> What you will do
Retype all of the data exactly as given. Give them as a JSON list of strings, one for each line, with blank lines left out.

> Recorded information
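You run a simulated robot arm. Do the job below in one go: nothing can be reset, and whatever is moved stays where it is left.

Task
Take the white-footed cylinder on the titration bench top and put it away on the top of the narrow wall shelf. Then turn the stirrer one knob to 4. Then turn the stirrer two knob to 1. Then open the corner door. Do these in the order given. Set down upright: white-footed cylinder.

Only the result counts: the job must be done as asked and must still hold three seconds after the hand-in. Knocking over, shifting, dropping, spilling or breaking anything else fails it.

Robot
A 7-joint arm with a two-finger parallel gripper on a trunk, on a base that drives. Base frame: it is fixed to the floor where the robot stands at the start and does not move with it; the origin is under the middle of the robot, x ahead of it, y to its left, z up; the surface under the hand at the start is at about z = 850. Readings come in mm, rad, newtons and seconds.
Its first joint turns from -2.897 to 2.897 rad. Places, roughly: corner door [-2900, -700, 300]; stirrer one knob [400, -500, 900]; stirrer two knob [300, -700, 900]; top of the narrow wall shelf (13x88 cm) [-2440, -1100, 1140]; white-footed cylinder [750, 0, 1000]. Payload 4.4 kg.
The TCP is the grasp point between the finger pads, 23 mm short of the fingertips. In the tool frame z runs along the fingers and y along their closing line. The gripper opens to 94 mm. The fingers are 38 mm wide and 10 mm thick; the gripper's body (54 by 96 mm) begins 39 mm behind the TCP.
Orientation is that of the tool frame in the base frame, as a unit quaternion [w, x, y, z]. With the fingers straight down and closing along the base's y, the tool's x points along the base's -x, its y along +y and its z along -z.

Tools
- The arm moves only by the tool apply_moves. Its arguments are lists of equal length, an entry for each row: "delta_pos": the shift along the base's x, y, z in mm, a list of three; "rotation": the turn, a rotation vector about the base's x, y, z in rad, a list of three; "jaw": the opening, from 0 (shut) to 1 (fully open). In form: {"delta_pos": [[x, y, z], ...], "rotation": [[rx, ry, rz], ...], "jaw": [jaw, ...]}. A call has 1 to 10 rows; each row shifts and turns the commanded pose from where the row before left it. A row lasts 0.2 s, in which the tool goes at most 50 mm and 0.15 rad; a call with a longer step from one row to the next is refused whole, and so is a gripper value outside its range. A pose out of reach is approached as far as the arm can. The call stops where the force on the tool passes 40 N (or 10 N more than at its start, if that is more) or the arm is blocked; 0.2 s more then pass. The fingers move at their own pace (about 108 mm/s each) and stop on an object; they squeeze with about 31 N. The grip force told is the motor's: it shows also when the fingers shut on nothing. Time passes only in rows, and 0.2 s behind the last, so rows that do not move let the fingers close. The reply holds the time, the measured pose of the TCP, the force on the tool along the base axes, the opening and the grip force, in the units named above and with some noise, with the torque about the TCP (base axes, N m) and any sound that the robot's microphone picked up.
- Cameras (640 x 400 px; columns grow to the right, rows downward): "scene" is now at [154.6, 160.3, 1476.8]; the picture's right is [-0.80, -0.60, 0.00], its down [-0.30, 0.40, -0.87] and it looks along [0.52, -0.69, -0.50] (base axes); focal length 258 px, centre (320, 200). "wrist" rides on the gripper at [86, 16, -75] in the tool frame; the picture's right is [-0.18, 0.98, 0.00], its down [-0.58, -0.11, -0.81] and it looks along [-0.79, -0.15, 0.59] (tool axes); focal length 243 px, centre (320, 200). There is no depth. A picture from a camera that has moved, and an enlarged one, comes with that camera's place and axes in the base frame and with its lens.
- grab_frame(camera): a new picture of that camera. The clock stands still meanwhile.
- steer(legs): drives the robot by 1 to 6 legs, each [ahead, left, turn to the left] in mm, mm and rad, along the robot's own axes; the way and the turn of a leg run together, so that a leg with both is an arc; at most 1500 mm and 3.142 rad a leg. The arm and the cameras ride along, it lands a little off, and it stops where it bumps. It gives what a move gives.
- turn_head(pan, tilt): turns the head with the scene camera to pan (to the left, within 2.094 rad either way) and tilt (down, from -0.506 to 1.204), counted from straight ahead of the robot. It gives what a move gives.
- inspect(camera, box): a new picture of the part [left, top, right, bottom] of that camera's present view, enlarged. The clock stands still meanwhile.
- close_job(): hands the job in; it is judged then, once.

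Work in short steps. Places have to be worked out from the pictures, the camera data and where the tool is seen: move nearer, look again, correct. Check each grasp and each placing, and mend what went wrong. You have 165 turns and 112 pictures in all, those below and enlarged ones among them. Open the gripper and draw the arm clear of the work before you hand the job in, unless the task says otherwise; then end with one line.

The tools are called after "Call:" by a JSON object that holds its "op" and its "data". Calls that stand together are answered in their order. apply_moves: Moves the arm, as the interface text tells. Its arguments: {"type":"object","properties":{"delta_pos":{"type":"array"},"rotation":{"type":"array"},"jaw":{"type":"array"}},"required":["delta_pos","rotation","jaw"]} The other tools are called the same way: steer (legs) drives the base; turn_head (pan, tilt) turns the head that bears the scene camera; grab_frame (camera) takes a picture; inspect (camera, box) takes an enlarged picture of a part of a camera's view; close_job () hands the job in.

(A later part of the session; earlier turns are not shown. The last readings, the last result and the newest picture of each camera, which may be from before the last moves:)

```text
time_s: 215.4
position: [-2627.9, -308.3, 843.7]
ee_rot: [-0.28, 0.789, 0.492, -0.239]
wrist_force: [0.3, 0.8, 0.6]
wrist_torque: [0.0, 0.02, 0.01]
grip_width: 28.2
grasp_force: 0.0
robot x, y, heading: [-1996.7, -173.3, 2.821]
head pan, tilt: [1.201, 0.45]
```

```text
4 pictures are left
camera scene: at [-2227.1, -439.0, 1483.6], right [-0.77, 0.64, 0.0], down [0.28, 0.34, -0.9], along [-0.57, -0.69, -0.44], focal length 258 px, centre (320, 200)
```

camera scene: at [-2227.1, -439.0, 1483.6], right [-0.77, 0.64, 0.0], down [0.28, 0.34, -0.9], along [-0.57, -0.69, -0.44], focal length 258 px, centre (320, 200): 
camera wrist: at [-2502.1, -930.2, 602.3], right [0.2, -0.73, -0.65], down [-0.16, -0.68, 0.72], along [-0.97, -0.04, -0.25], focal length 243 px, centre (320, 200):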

> The result
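[
  "You run a simulated robot arm. Do the job below in one go: nothing can be reset, and whatever is moved stays where it is left.",
  "Task",
  "Take the white-footed cylinder on the titration bench top and put it away on the top of the narrow wall shelf. Then turn the stirrer one knob to 4. Then turn the stirrer two knob to 1. Then open the corner door. Do these in the order given. Set down upright: white-footed cylinder.",
  "Only the result counts: the job must be done as asked and must still hold three seconds after the hand-in. Knocking over, shifting, dropping, spilling or breaking anything else fails it.",
  "Robot",
  "A 7-joint arm with a two-finger parallel gripper on a trunk, on a base that drives. Base frame: it is fixed to the floor where the robot stands at the start and does not move with it; the origin is under the middle of the robot, x ahead of it, y to its left, z up; the surface under the hand at the start is at about z = 850. Readings come in mm, rad, newtons and seconds.",
  "Its first joint turns from -2.897 to 2.897 rad. Places, roughly: corner door [-2900, -700, 300]; stirrer one knob [400, -500, 900]; stirrer two knob [300, -700, 900]; top of the narrow wall shelf (13x88 cm) [-2440, -1100, 1140]; white-footed cylinder [750, 0, 1000]. Payload 4.4 kg.",
  "The TCP is the grasp point between the finger pads, 23 mm short of the fingertips. In the tool frame z runs along the fingers and y along their closing line. The gripper opens to 94 mm. The fingers are 38 mm wide and 10 mm thick; the gripper's body (54 by 96 mm) begins 39 mm behind the TCP.",
  "Orientation is that of the tool frame in the base frame, as a unit quaternion [w, x, y, z]. With the fingers straight down and closing along the base's y, the tool's x points along the base's -x, its y along +y and its z along -z.",
  "Tools",
  "- The arm moves only by the tool apply_moves. Its arguments are lists of equal length, an entry for each row: \"delta_pos\": the shift along the base's x, y, z in mm, a list of three; \"rotation\": the turn, a rotation vector about the base's x, y, z in rad, a list of three; \"jaw\": the opening, from 0 (shut) to 1 (fully open). In form: {\"delta_pos\": [[x, y, z], ...], \"rotation\": [[rx, ry, rz], ...], \"jaw\": [jaw, ...]}. A call has 1 to 10 rows; each row shifts and turns the commanded pose from where the row before left it. A row lasts 0.2 s, in which the tool goes at most 50 mm and 0.15 rad; a call with a longer step from one row to the next is refused whole, and so is a gripper value outside its range. A pose out of reach is approached as far as the arm can. The call stops where the force on the tool passes 40 N (or 10 N more than at its start, if that is more) or the arm is blocked; 0.2 s more then pass. The fingers move at their own pace (about 108 mm/s each) and stop on an object; they squeeze with about 31 N. The grip force told is the motor's: it shows also when the fingers shut on nothing. Time passes only in rows, and 0.2 s behind the last, so rows that do not move let the fingers close. The reply holds the time, the measured pose of the TCP, the force on the tool along the base axes, the opening and the grip force, in the units named above and with some noise, with the torque about the TCP (base axes, N m) and any sound that the robot's microphone picked up.",
  "- Cameras (640 x 400 px; columns grow to the right, rows downward): \"scene\" is now at [154.6, 160.3, 1476.8]; the picture's right is [-0.80, -0.60, 0.00], its down [-0.30, 0.40, -0.87] and it looks along [0.52, -0.69, -0.50] (base axes); focal length 258 px, centre (320, 200). \"wrist\" rides on the gripper at [86, 16, -75] in the tool frame; the picture's right is [-0.18, 0.98, 0.00], its down [-0.58, -0.11, -0.81] and it looks along [-0.79, -0.15, 0.59] (tool axes); focal length 243 px, centre (320, 200). There is no depth. A picture from a camera that has moved, and an enlarged one, comes with that camera's place and axes in the base frame and with its lens.",
  "- grab_frame(camera): a new picture of that camera. The clock stands still meanwhile.",
  "- steer(legs): drives the robot by 1 to 6 legs, each [ahead, left, turn to the left] in mm, mm and rad, along the robot's own axes; the way and the turn of a leg run together, so that a leg with both is an arc; at most 1500 mm and 3.142 rad a leg. The arm and the cameras ride along, it lands a little off, and it stops where it bumps. It gives what a move gives.",
  "- turn_head(pan, tilt): turns the head with the scene camera to pan (to the left, within 2.094 rad either way) and tilt (down, from -0.506 to 1.204), counted from straight ahead of the robot. It gives what a move gives.",
  "- inspect(camera, box): a new picture of the part [left, top, right, bottom] of that camera's present view, enlarged. The clock stands still meanwhile.",
  "- close_job(): hands the job in; it is judged then, once.",
  "Work in short steps. Places have to be worked out from the pictures, the camera data and where the tool is seen: move nearer, look again, correct. Check each grasp and each placing, and mend what went wrong. You have 165 turns and 112 pictures in all, those below and enlarged ones among them. Open the gripper and draw the arm clear of the work before you hand the job in, unless the task says otherwise; then end with one line.",
  "The tools are called after \"Call:\" by a JSON object that holds its \"op\" and its \"data\". Calls that stand together are answered in their order. apply_moves: Moves the arm, as the interface text tells. Its arguments: {\"type\":\"object\",\"properties\":{\"delta_pos\":{\"type\":\"array\"},\"rotation\":{\"type\":\"array\"},\"jaw\":{\"type\":\"array\"}},\"required\":[\"delta_pos\",\"rotation\",\"jaw\"]} The other tools are called the same way: steer (legs) drives the base; turn_head (pan, tilt) turns the head that bears the scene camera; grab_frame (camera) takes a picture; inspect (camera, box) takes an enlarged picture of a part of a camera's view; close_job () hands the job in.",
  "(A later part of the session; earlier turns are not shown. The last readings, the last result and the newest picture of each camera, which may be from before the last moves:)",
  "```text",
  "time_s: 215.4",
  "position: [-2627.9, -308.3, 843.7]",
  "ee_rot: [-0.28, 0.789, 0.492, -0.239]",
  "wrist_force: [0.3, 0.8, 0.6]",
  "wrist_torque: [0.0, 0.02, 0.01]",
  "grip_width: 28.2",
  "grasp_force: 0.0",
  "robot x, y, heading: [-1996.7, -173.3, 2.821]",
  "head pan, tilt: [1.201, 0.45]",
  "```",
  "```text",
  "4 pictures are left",
  "camera scene: at [-2227.1, -439.0, 1483.6], right [-0.77, 0.64, 0.0], down [0.28, 0.34, -0.9], along [-0.57, -0.69, -0.44], focal length 258 px, centre (320, 200)",
  "```",
  "camera scene: at [-2227.1, -439.0, 1483.6], right [-0.77, 0.64, 0.0], down [0.28, 0.34, -0.9], along [-0.57, -0.69, -0.44], focal length 258 px, centre (320, 200): ",
  "camera wrist: at [-2502.1, -930.2, 602.3], right [0.2, -0.73, -0.65], down [-0.16, -0.68, 0.72], along [-0.97, -0.04, -0.25], focal length 243 px, centre (320, 200):"
]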